**Required task**. List all lines in the material below that contain "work".

**Data segment**.

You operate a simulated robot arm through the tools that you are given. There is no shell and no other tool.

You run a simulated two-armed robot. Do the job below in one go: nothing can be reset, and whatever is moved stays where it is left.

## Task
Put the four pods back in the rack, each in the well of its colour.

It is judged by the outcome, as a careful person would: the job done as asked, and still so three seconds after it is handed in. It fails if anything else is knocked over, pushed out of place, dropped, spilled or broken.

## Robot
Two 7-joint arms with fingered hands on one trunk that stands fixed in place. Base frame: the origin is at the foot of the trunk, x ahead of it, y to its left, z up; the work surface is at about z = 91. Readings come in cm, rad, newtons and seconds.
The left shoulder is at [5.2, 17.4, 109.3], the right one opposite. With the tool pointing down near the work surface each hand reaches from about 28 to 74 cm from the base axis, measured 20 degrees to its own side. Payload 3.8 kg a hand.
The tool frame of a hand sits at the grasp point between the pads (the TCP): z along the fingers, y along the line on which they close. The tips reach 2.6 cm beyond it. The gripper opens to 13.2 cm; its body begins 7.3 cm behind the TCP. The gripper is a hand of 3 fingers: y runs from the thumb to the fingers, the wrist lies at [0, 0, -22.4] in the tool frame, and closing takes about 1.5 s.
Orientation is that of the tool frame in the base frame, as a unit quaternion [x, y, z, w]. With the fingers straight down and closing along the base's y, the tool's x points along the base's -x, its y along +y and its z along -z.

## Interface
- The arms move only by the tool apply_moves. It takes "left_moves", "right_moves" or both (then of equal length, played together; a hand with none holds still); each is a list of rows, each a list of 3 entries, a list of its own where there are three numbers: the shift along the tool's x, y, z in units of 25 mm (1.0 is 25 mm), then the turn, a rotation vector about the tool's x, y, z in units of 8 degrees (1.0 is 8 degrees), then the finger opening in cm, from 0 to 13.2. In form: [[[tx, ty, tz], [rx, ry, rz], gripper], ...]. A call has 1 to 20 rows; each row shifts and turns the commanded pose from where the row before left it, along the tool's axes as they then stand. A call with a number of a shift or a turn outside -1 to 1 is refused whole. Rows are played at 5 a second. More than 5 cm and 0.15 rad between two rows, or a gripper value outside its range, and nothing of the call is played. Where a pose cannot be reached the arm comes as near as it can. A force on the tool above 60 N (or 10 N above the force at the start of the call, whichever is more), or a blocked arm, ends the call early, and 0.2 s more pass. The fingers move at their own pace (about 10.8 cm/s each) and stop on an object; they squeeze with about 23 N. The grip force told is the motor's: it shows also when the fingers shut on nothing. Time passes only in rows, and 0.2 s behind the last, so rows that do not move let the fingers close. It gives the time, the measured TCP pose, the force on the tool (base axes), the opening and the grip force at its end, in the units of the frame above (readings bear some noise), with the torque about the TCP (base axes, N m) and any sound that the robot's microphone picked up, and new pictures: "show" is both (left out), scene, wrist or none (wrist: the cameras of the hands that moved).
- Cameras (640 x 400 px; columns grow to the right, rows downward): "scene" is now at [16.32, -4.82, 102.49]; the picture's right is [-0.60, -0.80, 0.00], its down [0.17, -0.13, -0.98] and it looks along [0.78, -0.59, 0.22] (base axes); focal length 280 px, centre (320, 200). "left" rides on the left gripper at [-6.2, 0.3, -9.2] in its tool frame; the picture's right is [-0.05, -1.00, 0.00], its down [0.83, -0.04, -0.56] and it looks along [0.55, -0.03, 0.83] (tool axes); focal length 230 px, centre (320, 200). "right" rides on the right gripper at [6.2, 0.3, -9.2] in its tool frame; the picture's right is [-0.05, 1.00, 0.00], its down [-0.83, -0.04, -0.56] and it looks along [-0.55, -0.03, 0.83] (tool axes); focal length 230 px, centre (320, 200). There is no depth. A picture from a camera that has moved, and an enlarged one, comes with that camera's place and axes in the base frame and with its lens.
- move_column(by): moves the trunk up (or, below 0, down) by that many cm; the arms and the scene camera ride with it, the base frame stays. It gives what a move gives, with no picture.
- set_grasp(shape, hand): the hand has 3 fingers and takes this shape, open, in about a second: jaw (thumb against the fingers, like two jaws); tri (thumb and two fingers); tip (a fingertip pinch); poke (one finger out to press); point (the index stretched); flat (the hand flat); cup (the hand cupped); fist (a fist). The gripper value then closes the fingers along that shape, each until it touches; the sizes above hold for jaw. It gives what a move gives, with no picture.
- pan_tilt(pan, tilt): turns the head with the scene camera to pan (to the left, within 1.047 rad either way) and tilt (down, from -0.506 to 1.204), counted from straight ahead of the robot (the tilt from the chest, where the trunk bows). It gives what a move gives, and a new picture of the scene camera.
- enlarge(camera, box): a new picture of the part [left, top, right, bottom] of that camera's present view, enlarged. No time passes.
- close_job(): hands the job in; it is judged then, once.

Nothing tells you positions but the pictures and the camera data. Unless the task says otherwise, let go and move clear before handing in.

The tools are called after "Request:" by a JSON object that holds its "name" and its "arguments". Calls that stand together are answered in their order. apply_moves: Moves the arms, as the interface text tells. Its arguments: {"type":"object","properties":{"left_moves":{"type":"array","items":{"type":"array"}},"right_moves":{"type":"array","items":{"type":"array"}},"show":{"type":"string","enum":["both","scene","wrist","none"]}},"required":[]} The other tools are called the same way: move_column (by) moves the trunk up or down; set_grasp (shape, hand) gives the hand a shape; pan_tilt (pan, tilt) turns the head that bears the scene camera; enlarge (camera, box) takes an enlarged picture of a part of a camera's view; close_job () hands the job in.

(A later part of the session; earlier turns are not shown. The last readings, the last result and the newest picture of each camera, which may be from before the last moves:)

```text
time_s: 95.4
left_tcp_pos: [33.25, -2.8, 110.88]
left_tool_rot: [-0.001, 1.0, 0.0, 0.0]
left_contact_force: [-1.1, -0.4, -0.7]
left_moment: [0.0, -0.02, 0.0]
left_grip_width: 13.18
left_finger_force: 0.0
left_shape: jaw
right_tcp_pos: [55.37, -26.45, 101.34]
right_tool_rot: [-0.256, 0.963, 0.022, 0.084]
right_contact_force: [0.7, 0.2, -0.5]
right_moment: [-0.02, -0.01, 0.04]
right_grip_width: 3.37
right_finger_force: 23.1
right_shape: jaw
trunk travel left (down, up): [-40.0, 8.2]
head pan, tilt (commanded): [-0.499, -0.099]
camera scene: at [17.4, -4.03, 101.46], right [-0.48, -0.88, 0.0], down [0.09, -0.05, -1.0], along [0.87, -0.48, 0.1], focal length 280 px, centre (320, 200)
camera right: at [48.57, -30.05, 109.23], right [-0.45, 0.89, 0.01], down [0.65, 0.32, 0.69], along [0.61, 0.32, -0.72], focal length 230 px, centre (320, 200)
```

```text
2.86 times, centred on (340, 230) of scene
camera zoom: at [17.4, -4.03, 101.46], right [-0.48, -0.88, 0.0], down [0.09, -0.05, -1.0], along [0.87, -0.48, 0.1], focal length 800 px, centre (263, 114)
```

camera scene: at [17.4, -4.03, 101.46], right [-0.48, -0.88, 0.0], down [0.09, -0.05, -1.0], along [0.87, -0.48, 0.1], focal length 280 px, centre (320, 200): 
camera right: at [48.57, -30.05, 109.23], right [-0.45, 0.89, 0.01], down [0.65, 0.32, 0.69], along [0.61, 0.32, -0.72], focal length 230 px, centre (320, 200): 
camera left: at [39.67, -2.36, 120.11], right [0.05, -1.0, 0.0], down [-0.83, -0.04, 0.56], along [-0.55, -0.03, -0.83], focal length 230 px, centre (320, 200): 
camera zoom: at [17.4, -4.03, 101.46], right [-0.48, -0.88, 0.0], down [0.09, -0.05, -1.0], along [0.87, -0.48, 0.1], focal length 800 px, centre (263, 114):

**Result for this exercise**.
Two 7-joint arms with fingered hands on one trunk that stands fixed in place. Base frame: the origin is at the foot of the trunk, x ahead of it, y to its left, z up; the work surface is at about z = 91. Readings come in cm, rad, newtons and seconds.
The left shoulder is at [5.2, 17.4, 109.3], the right one opposite. With the tool pointing down near the work surface each hand reaches from about 28 to 74 cm from the base axis, measured 20 degrees to its own side. Payload 3.8 kg a hand.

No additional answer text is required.